Dataset entries
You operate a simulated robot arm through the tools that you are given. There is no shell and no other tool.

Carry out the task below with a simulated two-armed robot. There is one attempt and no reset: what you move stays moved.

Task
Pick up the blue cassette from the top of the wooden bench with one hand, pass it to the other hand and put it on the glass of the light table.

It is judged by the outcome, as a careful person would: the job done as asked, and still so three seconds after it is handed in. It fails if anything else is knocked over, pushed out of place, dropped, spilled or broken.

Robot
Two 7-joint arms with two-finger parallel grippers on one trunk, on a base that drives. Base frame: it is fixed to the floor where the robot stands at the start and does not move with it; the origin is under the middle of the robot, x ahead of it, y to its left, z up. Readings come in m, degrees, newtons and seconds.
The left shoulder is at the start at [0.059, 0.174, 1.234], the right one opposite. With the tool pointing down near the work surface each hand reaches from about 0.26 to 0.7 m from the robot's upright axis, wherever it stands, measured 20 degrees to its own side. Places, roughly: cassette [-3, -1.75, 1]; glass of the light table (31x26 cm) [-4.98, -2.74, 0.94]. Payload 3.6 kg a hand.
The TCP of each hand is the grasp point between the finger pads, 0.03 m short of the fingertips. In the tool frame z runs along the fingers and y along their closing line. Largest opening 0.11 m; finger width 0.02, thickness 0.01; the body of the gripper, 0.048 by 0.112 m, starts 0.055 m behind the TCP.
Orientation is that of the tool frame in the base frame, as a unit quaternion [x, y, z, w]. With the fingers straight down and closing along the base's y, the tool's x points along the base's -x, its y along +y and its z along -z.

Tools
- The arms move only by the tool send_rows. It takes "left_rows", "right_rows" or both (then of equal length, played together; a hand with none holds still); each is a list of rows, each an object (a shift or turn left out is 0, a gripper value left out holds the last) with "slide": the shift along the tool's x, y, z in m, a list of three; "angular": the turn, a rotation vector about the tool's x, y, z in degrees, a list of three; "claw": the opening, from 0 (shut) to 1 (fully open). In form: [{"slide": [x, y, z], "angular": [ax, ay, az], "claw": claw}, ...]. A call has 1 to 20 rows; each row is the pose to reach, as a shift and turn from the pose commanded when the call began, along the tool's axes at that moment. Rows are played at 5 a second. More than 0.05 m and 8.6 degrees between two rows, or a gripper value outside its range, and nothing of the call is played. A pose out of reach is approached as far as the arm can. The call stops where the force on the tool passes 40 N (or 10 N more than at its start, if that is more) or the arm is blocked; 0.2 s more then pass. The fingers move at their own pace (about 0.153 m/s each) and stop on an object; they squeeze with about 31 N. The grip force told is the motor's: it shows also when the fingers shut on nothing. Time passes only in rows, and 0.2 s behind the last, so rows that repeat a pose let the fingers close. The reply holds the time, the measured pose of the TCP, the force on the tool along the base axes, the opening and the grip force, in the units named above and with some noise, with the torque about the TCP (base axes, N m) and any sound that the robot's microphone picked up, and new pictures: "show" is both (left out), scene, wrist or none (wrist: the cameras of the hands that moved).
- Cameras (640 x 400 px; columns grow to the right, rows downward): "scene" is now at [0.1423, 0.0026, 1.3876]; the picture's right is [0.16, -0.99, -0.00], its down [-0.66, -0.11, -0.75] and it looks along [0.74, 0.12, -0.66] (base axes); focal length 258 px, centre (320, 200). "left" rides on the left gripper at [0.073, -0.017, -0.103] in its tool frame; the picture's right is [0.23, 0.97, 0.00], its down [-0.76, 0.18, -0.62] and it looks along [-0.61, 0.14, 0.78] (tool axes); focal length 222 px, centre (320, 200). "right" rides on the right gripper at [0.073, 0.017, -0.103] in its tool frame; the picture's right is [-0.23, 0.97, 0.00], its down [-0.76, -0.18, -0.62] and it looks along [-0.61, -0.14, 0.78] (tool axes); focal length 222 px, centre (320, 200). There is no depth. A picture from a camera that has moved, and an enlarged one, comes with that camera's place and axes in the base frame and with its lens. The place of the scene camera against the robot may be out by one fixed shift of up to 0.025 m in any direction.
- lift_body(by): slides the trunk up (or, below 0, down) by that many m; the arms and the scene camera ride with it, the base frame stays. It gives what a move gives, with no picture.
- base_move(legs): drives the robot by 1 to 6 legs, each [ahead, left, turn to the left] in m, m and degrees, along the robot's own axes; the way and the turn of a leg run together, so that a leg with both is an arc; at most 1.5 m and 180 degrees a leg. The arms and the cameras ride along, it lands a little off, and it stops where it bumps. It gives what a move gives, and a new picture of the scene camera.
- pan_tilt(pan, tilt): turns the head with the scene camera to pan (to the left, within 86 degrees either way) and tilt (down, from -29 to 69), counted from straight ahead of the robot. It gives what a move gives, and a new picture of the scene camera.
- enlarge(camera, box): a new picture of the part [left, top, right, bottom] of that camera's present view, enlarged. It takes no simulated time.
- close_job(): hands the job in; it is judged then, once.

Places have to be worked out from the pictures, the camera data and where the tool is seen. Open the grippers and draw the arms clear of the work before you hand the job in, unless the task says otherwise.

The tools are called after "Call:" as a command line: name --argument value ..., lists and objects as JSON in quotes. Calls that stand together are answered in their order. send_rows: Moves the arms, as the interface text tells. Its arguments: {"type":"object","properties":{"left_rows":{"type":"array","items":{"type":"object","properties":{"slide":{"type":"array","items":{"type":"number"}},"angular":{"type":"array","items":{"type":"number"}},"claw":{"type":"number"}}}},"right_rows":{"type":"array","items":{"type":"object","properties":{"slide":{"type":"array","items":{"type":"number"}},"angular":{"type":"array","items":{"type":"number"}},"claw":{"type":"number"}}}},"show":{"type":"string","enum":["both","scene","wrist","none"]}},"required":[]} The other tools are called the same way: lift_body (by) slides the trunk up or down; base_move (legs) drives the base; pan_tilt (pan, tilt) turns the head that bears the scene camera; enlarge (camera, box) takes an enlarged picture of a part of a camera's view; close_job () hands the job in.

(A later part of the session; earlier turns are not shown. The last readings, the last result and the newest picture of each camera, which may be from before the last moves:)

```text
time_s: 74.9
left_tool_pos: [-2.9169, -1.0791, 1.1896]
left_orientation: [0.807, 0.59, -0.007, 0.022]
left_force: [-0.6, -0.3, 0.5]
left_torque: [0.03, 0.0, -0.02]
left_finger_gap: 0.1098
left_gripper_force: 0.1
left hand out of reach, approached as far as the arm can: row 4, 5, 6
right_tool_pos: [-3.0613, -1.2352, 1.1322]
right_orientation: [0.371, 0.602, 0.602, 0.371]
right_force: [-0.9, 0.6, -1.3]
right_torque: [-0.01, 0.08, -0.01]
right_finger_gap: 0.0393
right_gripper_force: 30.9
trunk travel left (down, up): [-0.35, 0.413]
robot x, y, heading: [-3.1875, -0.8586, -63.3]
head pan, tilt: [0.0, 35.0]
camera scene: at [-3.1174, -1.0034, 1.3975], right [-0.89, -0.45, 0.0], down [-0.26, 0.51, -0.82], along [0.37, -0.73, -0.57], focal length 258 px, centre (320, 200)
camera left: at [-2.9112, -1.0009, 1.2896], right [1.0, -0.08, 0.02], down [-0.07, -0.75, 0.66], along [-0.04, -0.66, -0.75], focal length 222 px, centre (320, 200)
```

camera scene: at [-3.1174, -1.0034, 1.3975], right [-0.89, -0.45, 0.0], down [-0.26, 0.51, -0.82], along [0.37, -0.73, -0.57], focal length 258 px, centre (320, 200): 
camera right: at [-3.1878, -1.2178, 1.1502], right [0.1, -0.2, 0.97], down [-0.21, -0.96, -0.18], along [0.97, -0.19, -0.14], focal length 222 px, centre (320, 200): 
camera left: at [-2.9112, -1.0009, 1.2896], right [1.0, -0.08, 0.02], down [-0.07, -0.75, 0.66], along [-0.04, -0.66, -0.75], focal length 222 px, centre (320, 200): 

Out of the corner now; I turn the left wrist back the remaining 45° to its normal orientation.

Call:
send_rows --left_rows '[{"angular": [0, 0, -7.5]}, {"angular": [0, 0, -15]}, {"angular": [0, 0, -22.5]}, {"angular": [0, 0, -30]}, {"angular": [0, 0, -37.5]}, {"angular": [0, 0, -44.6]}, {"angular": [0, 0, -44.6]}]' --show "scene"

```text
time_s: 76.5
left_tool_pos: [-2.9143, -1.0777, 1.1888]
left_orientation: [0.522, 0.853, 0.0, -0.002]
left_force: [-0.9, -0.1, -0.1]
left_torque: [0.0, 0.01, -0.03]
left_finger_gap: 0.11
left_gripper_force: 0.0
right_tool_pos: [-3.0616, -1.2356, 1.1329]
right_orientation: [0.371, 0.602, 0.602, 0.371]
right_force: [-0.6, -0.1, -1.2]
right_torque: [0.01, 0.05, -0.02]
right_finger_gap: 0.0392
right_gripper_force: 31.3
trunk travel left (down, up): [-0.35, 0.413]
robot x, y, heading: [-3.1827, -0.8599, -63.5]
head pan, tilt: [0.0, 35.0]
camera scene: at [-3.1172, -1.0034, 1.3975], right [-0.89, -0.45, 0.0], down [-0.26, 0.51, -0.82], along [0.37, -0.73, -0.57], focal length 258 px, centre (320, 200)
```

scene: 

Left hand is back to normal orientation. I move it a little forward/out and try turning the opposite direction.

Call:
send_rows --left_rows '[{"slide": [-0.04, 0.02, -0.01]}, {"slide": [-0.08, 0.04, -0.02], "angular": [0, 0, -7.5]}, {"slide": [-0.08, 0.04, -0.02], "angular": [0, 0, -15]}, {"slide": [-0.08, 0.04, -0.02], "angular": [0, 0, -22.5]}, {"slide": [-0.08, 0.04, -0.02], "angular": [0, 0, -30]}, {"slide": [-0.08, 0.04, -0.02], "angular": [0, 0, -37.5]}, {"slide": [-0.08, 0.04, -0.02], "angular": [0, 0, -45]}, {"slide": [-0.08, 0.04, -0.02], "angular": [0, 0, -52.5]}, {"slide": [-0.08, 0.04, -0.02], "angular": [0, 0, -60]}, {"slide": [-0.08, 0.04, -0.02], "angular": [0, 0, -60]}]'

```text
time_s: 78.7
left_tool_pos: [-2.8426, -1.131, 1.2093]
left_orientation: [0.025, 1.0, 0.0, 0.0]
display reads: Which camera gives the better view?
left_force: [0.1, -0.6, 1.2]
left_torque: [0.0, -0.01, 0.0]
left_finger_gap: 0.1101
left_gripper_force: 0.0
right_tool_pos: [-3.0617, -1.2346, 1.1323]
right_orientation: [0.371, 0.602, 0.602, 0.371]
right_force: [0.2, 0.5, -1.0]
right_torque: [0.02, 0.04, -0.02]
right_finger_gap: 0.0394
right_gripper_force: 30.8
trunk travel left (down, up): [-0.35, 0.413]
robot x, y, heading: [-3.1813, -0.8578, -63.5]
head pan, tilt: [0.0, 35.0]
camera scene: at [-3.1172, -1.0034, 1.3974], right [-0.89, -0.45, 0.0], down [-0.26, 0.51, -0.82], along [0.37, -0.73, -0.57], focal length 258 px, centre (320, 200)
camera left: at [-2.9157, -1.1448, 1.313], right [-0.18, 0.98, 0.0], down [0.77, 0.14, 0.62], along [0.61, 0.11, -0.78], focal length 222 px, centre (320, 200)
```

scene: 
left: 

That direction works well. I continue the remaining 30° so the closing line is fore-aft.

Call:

---

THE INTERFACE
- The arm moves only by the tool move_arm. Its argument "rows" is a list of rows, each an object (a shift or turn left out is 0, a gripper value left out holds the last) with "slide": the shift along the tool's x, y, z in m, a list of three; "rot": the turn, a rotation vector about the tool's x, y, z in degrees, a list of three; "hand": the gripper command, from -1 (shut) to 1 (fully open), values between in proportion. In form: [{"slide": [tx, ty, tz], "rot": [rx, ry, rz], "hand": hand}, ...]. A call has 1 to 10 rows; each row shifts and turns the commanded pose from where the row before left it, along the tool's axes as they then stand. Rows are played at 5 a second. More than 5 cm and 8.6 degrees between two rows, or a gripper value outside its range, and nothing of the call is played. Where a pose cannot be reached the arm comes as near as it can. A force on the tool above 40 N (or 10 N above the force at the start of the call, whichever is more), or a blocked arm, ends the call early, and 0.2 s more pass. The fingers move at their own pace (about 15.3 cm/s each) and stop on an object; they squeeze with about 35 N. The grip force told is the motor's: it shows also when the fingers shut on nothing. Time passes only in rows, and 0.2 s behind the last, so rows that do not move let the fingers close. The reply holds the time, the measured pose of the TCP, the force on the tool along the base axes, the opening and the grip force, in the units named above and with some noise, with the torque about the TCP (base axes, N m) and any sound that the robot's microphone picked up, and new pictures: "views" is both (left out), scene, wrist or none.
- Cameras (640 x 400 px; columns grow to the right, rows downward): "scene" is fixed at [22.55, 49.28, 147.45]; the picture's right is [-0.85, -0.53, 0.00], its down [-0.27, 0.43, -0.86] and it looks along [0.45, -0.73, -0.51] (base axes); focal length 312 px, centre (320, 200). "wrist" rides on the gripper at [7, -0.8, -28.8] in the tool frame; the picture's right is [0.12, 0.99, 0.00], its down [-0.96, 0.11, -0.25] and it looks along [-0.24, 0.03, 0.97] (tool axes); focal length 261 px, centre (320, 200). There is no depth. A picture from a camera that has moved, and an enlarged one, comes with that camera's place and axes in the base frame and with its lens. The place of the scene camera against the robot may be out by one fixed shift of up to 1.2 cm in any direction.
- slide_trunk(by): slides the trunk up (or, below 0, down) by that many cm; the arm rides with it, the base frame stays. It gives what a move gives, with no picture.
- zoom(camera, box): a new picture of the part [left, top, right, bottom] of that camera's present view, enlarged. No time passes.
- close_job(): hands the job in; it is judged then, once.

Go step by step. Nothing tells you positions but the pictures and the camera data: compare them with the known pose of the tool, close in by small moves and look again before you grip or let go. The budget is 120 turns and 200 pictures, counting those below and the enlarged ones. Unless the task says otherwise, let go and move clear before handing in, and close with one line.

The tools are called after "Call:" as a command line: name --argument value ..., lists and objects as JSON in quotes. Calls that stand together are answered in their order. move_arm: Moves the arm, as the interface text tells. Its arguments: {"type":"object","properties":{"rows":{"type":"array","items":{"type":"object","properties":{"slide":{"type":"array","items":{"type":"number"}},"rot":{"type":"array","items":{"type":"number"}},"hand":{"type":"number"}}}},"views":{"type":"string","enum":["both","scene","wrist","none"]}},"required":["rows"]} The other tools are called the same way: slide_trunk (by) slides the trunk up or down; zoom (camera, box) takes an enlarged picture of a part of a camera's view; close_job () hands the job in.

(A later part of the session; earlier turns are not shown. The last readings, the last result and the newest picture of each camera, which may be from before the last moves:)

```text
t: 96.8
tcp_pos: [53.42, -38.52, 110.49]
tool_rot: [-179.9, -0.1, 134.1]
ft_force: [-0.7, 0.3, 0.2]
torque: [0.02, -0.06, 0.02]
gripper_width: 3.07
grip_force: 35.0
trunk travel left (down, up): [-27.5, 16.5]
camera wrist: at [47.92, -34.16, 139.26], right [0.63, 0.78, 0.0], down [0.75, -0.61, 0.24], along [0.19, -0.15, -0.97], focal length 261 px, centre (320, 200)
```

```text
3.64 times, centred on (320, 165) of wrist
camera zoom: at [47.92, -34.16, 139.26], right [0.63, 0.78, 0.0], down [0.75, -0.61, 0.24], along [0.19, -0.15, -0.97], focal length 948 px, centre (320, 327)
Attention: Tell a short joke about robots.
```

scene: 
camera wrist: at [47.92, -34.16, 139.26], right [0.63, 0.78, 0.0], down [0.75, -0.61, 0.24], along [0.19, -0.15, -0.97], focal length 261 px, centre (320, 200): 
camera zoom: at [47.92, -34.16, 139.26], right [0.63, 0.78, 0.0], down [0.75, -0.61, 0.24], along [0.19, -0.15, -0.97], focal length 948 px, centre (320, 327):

--

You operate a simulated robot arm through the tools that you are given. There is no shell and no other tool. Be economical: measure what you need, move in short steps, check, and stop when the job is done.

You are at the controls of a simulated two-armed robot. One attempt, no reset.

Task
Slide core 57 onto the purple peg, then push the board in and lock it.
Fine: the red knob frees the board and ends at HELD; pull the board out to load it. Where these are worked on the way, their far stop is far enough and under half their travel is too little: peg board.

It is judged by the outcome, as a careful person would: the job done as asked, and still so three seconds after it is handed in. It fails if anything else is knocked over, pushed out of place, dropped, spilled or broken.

WHAT YOU SHOULD DO
Find each line holding "light". Copy it out.

FINAL RESULT
Pick up the blue cassette from the top of the wooden bench with one hand, pass it to the other hand and put it on the glass of the light table.
The left shoulder is at the start at [0.059, 0.174, 1.234], the right one opposite. With the tool pointing down near the work surface each hand reaches from about 0.26 to 0.7 m from the robot's upright axis, wherever it stands, measured 20 degrees to its own side. Places, roughly: cassette [-3, -1.75, 1]; glass of the light table (31x26 cm) [-4.98, -2.74, 0.94]. Payload 3.6 kg a hand.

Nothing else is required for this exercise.